#### Source text

ROME--On
the old Continent it was early afternoon
when the terrorists struck at the Twin
Towers and the Pentagon on that Tuesday
morning. European television networks
interrupted their programs to show the
first pictures of the horror. Some European
viewers cried, others thought for a few
moments they were seeing a science-fiction
movie of aliens attacking Earth.
During
the following hours and days it was hard to place a
phone call to New York. All circuits were overloaded
as uncounted people wanted reassurance that relatives
and friends had weathered the ordeal--or callers just
felt the need to say, "We are with you." Europe's
most powerful emotional response to events in the United
States since the assassination of President Kennedy
in 1963 showed the innumerable public and private bonds
that tie it to America, and especially to New York.
A plaque on the Romanesque-Gothic cathedral
of Piacenza near Milan records that the Famiglia
Piacentina of New York, a hometown association,
donated replacement of a gilt angel sculpture
that a World War II bombing raid had knocked
off the bell tower. Basques, Greeks, Estonians
and scores of other ethnic communities too have
their own social or parish organizations, clubs
and restaurants in Big Apple. You hail a taxi
at Penn Station and the woman cabbie informs
you during the ride that she recently immigrated
from Romania. Spaniards who remember the Civil
War of 1936-39 still live on West 14th Street
in Manhattan, not far from Ground Zero. And among
the Holocaust survivors in New York quite grim
memories of the old country are curiously mixed
with something like nostalgia for their pre-Nazi
days there.
Then there are the multitudes of Europeans who
are or have recently been in New York as tourists
for New Year's Eve in Times Square or to visit
the museums and pick up bargains in the stores,
or for longer sojourns as students or for business.
On the other hand, Oxford and Paris and Salamanca
and Florence are full of young Americans who
spend an academic year there; and tens of thousands
of retirees or other expatriates from the United
States have made their home in some European
country.
Almost all of these people, their families,
friends and hosts wanted to talk to one another.
And thus clogged the trans-Atlantic phone networks.
There
were also high-priority communications. One
of the first
was from Tony Blair to the White
House. The Prime Minister told President Bush
first, and the American people in person at an
address to Congress later, that Britain was standing
shoulder to shoulder with the United States.
The impression throughout Continental Europe
was deep, and it wasn't devoid of some muted
misgivings: Which side are the Brits really on?
The question had often been asked on the Continent
before--Are the British convinced Europeans or
do they, with their "special relationship," represent
a Yank outpost on the east side of the ocean?
The leaders of France, Germany, Italy, Spain
and other European nations quickly followed Blair's
lead, assuring the United States President in
person of their governments' full support in
the war on terrorism. The basic doctrine of the
North Atlantic Treaty Organization (NATO) was
invoked: An armed attack on one of its members
will be considered an attack against all. NATO
countries pledged military help; Britain had
lent it immediately and substantially.

########
#### Supplied information

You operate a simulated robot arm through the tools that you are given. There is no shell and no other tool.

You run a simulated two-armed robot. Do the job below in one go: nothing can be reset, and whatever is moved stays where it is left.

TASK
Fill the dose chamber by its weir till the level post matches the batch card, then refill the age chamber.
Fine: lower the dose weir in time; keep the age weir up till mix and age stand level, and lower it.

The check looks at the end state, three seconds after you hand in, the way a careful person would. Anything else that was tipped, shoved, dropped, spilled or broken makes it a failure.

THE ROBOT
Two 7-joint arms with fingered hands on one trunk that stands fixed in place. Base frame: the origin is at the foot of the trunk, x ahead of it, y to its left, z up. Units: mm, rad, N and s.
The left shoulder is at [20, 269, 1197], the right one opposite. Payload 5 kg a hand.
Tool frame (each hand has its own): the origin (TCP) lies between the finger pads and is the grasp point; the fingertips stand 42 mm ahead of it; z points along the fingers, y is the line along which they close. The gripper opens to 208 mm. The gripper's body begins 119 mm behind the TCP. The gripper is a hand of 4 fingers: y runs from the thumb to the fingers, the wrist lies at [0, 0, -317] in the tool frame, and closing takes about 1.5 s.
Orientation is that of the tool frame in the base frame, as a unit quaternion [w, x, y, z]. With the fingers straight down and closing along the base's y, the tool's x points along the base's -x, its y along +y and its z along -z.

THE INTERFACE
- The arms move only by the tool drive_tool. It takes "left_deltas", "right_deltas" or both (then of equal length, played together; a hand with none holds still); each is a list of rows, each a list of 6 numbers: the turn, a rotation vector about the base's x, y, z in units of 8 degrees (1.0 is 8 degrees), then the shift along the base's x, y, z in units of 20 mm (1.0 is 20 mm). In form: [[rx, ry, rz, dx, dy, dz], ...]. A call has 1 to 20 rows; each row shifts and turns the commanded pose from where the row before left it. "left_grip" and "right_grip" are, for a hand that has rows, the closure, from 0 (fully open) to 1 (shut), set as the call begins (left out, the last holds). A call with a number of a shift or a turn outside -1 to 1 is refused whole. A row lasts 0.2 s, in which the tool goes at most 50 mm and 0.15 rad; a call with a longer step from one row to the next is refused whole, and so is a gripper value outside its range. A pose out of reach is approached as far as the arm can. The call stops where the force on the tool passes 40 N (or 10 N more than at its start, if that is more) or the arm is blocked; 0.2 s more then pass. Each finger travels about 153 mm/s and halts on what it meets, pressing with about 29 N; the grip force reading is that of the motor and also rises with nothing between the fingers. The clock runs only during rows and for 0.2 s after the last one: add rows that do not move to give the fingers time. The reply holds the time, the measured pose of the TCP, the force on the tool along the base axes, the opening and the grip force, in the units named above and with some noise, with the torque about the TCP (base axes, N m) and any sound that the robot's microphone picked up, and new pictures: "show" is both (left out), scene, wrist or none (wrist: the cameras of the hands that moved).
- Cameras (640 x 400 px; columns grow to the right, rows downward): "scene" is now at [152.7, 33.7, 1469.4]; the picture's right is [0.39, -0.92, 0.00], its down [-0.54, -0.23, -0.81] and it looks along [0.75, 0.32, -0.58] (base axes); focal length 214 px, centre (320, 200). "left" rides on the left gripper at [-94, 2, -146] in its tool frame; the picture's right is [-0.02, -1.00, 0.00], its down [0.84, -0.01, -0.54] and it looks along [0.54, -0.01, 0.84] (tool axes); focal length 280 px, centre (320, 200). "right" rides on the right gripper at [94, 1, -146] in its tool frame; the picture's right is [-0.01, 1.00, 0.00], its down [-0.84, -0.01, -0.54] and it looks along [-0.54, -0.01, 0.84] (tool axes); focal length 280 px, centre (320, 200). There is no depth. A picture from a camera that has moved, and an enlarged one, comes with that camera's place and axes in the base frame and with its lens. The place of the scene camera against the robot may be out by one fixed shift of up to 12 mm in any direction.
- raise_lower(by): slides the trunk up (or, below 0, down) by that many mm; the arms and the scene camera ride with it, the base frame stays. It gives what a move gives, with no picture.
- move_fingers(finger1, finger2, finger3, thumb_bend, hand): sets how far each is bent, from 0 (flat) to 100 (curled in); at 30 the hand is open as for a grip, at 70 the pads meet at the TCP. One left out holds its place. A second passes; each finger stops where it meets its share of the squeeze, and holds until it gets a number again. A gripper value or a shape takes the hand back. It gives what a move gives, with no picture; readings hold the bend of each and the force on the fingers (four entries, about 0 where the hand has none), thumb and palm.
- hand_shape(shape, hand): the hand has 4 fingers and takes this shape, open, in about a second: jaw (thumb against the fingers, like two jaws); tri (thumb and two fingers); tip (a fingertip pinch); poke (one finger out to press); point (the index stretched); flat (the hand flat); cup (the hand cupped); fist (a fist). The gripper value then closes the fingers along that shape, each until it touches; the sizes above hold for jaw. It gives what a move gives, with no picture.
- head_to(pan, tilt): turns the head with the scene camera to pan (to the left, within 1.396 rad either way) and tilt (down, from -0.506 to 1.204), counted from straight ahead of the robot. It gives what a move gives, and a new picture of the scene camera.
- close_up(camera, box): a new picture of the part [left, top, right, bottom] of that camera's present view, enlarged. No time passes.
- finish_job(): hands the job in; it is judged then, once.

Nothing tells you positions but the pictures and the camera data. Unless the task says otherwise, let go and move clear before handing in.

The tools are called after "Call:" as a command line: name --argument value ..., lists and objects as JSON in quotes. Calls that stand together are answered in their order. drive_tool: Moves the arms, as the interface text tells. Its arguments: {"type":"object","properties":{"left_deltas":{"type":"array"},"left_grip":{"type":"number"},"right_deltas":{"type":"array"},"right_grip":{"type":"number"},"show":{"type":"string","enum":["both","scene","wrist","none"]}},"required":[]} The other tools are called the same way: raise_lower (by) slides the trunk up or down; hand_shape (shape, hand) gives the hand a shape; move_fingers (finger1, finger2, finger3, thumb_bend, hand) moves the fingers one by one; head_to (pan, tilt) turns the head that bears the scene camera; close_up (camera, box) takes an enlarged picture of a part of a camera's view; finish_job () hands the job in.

########

Work to do:
• 1. Quote the source text word for word, starting at "The impression throughout" and ending with "of the ocean?".
• 2. Carry the source text on from its last sentence.

Exercise responses:
• 1.
The impression throughout Continental Europe
was deep, and it wasn't devoid of some muted
misgivings: Which side are the Brits really on?
The question had often been asked on the Continent
before--Are the British convinced Europeans or
do they, with their "special relationship," represent
a Yank outpost on the east side of the ocean?

• 2.
What made even more of a splash in Europe than
Britain's prompt reaction to the terrorist offensive
was the early phone call to President Bush from
the President of the Russian Federation, Vladimir
Putin, offering collaboration. European commentators
pointed out that Putin was thinking in the first
place of Islamist extremists in the Caucasus
and in the Central Asian republics that once
belonged to the Soviet Union. Yet those analysts
also sensed a significant shift in big-power
relations. Russia to them seemed cozying up to
NATO, whose European members had allied themselves
with the United States in 1949 because they felt
threatened by Moscow.
President Putin's gestures after Sept. 11 and
his family visit with the Bushes at their Texas
ranch in November baffled old-line Communists
throughout Europe not a little. Other leftists
who traditionally have regarded the Russians
as an indispensable counterweight to the overbearing
Americans were, and are, equally perplexed.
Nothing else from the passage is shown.